◆ What you have to do
Pull out every line below containing the word "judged".

◆ Supplied material
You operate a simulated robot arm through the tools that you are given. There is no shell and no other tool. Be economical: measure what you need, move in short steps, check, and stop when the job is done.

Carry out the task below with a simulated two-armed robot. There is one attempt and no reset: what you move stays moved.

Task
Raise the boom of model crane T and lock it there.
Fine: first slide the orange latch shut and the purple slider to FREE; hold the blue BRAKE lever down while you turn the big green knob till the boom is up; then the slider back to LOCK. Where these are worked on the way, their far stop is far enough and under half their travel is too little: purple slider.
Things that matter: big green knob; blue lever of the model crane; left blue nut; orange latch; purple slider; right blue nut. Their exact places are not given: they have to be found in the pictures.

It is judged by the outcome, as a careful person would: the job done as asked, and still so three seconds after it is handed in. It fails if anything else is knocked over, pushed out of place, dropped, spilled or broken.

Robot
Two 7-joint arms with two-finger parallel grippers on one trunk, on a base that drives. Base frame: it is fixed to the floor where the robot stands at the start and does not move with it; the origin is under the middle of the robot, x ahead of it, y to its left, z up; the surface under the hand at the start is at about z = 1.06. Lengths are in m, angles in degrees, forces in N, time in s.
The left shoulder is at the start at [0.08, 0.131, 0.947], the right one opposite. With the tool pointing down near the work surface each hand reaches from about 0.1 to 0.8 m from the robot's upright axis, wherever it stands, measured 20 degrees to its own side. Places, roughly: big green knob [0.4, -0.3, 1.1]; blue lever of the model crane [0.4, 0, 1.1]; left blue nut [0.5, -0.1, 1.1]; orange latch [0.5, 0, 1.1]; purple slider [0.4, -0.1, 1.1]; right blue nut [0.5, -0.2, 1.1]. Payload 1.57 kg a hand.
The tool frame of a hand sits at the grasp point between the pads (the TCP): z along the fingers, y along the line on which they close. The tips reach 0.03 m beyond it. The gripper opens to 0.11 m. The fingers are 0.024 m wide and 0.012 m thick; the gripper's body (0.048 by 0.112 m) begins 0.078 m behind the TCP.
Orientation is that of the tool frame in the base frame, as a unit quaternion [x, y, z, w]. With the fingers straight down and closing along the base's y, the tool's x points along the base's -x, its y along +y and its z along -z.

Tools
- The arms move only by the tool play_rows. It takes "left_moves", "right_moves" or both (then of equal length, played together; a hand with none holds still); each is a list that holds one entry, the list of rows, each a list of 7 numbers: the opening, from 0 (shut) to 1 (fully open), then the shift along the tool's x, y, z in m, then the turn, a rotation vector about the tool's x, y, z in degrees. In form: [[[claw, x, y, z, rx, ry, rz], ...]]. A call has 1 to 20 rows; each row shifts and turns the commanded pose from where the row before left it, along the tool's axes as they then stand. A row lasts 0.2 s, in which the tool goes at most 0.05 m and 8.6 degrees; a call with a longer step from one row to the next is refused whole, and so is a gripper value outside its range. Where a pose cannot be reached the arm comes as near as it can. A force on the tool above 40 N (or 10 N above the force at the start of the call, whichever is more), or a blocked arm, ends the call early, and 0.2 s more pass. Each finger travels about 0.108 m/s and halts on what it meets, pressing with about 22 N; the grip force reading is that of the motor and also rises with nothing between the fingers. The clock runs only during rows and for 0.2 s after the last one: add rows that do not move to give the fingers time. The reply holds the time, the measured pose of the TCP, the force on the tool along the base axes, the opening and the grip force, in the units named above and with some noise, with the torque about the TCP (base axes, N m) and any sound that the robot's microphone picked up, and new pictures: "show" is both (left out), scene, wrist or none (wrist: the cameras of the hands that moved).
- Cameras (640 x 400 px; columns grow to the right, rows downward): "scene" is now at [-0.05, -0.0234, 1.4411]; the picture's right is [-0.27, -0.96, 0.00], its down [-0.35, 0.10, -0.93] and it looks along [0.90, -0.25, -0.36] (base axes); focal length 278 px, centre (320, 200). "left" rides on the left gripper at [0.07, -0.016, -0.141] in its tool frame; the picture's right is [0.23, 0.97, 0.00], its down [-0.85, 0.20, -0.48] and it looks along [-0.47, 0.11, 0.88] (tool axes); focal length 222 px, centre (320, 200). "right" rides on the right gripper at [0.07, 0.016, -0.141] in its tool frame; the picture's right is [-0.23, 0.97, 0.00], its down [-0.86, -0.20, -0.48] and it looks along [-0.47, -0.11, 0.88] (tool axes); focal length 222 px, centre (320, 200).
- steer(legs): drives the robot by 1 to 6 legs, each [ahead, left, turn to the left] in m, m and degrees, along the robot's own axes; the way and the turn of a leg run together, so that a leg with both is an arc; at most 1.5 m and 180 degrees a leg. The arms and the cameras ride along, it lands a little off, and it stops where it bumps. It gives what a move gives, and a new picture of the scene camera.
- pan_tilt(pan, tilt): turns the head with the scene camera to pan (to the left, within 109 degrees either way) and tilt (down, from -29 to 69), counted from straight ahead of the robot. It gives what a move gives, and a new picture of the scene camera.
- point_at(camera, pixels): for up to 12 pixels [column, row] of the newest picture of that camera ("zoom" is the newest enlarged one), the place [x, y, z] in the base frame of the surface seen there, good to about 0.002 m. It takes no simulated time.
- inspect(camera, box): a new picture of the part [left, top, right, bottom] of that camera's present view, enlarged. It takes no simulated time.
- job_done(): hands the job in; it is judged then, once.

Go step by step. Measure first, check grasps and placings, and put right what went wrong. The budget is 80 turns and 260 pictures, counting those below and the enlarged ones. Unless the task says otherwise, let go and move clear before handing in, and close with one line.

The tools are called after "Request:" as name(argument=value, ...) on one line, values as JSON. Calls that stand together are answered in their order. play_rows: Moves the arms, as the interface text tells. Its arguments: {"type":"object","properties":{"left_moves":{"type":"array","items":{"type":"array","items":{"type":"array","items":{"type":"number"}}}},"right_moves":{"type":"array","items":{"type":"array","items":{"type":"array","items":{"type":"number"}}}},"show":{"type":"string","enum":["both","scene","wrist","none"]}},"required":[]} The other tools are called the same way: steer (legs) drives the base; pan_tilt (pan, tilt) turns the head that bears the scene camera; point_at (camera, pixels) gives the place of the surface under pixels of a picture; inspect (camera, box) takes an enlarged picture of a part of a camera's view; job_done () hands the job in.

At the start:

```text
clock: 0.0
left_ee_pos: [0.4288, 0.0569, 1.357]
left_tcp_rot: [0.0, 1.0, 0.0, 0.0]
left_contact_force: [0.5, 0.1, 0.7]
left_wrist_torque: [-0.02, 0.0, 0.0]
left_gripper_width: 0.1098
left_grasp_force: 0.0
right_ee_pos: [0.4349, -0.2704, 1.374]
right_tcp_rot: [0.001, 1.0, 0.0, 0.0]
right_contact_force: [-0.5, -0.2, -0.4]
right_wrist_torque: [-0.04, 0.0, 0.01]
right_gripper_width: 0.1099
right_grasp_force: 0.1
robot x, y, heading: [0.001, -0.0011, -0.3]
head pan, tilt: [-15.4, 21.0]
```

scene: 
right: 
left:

◆ Answer
It is judged by the outcome, as a careful person would: the job done as asked, and still so three seconds after it is handed in. It fails if anything else is knocked over, pushed out of place, dropped, spilled or broken.
- job_done(): hands the job in; it is judged then, once.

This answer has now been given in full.